Tiger Woods chooses to sit out the rest of the season, Royal Troon is your scribe’s choice for Open rotation keeper, and some players are forced to make the toughest of Olympic choices in this week’s edition.

Made Cut

Completing the rotation. Last week’s stop at Royal Troon was the final piece of The Open puzzle for your scribe, having covered a championship at each of the nine venues.

St. Andrews is the best of the rotation, and arguably in all of golf for a variety of reasons, and Turnberry, regardless of your thoughts on Donald Trump, almost always produces historic finishes and is visually the most compelling of all the Open stops; but after last week’s event it’s clear Royal Troon rates a spot just shy of the Old and Ailsa courses in the lineup.

 Sunday’s shootout between Henrik Stenson and Phil Mickelson proved that Royal Troon can produce the type of drama that separates good courses from great ones, and other than the two leading men nobody was claiming the layout was too easy (J.B. Holmes finished alone in third place at 6 under par, 14 strokes behind Stenson).
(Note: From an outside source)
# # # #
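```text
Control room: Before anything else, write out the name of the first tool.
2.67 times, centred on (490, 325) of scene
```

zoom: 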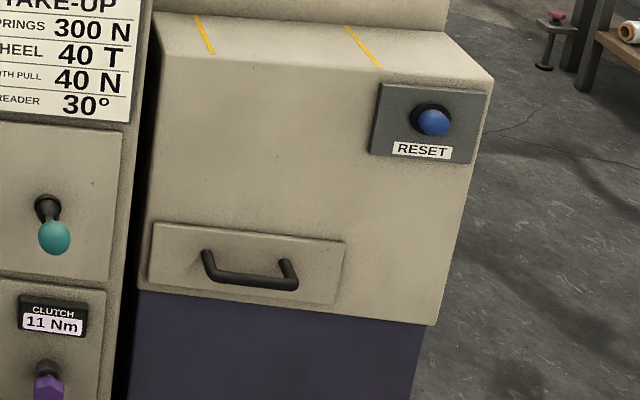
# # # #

The wind and rain off the Firth of Clyde made for perfect Open conditions and the course’s architecture – from the quirky par-3 Postage Stamp to the demanding 11th hole, which played more than a half stroke over par – solidified Royal Troon’s spot at No. 3 on our utterly unofficial Open rota ranking.

The return of Royal Portrush to the Open rotation in 2019 could change this list, but for now Royal Troon is the championship’s quiet keeper.

Nothing Left unsaid. Imagine the setting, Mickelson fresh off a bogey-free 65 on Sunday at Royal Troon that left him three strokes behind Stenson.

Now imagine Lefty’s affinity toward the game’s oldest championship, which for so many years was an unsolved puzzle for him until his breakthrough in 2013. And finally consider his record at the U.S. Open, which continues to elude him.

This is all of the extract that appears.